Prompt
Keep only the lines of the listing that include the word "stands", and copy them.

Supplied information
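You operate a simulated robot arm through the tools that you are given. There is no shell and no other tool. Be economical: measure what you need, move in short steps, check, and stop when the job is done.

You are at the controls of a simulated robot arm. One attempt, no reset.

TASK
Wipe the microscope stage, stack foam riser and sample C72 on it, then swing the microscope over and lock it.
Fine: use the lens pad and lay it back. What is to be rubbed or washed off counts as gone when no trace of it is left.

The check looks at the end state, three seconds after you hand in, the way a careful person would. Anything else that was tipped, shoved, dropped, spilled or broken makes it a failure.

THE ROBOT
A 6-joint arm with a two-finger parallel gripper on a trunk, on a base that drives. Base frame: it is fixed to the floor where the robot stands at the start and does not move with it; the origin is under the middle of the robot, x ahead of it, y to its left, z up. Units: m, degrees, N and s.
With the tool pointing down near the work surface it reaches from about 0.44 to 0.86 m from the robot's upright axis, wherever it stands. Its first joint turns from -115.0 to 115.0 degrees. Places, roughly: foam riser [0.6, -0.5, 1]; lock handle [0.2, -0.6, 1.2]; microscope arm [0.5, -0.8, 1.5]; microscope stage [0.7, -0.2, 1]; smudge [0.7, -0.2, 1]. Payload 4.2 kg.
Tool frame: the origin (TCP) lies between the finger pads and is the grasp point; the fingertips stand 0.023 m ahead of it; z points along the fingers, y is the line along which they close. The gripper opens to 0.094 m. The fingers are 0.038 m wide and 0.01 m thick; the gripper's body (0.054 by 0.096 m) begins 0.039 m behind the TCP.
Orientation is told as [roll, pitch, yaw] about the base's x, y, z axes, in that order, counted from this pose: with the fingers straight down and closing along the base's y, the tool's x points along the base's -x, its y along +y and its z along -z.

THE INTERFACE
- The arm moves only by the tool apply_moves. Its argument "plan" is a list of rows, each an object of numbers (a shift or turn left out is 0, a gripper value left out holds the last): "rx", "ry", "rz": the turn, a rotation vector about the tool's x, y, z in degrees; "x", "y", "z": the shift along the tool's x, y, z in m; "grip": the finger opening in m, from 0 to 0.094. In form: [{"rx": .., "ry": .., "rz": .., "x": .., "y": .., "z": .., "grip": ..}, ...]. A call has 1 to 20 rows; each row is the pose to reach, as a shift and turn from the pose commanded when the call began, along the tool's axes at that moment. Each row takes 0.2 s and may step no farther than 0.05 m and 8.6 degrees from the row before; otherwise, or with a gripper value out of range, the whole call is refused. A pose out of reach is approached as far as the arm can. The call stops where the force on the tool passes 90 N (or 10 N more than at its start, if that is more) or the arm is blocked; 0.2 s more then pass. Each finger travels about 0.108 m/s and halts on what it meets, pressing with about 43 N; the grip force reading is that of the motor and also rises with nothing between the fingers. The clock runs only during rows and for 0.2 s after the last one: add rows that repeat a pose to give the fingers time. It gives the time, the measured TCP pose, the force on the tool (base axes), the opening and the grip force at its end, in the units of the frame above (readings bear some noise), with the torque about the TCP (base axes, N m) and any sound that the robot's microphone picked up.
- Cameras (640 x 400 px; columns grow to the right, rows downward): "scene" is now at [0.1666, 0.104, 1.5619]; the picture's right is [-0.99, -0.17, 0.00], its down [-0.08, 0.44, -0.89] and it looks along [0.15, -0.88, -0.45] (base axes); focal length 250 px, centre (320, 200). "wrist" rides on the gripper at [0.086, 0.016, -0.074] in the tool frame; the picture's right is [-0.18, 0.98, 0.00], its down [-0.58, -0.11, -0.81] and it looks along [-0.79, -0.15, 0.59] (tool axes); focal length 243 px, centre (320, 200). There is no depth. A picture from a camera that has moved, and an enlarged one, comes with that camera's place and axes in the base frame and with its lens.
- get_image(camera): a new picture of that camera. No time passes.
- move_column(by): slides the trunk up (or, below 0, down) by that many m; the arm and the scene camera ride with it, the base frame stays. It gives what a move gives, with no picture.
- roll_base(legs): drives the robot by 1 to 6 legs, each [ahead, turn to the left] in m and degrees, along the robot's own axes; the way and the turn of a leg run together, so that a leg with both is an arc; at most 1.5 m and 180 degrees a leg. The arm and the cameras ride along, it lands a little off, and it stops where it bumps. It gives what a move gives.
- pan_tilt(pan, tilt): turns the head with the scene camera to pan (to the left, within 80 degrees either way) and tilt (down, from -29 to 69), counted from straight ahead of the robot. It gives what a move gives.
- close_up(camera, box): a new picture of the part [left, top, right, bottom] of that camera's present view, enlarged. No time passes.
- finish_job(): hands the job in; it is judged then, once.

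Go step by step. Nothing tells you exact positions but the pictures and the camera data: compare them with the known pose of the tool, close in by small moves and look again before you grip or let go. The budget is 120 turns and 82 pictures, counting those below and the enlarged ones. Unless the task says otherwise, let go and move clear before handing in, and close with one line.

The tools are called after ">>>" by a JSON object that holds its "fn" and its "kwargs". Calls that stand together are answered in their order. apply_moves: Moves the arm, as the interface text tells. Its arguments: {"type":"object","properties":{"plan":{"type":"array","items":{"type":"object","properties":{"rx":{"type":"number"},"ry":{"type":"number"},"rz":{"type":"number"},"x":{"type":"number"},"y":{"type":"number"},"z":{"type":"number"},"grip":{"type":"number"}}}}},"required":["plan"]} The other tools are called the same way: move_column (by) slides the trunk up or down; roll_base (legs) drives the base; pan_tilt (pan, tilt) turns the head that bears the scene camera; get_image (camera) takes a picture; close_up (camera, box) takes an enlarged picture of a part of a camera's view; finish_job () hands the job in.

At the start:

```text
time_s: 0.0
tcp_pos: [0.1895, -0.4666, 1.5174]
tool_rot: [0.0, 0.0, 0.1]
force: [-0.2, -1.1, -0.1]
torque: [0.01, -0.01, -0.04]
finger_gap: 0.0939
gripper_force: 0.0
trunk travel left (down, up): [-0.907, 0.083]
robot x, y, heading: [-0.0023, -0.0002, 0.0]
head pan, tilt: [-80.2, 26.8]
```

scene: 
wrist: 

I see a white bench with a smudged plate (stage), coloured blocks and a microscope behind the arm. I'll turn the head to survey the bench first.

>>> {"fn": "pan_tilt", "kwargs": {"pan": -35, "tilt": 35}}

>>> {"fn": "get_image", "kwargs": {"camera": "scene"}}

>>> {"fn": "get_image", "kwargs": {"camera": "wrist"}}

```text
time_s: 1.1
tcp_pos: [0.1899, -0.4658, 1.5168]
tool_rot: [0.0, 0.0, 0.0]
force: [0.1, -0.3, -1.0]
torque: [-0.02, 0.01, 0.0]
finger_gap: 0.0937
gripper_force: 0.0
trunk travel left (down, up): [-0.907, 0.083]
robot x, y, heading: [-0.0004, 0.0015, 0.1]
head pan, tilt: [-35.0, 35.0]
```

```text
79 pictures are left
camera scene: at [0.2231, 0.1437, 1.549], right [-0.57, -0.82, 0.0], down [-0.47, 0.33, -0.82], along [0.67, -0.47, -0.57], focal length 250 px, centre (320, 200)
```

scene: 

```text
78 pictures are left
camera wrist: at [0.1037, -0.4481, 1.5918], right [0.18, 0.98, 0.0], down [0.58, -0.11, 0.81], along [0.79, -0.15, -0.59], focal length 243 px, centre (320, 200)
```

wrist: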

Response to this task
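A 6-joint arm with a two-finger parallel gripper on a trunk, on a base that drives. Base frame: it is fixed to the floor where the robot stands at the start and does not move with it; the origin is under the middle of the robot, x ahead of it, y to its left, z up. Units: m, degrees, N and s.
With the tool pointing down near the work surface it reaches from about 0.44 to 0.86 m from the robot's upright axis, wherever it stands. Its first joint turns from -115.0 to 115.0 degrees. Places, roughly: foam riser [0.6, -0.5, 1]; lock handle [0.2, -0.6, 1.2]; microscope arm [0.5, -0.8, 1.5]; microscope stage [0.7, -0.2, 1]; smudge [0.7, -0.2, 1]. Payload 4.2 kg.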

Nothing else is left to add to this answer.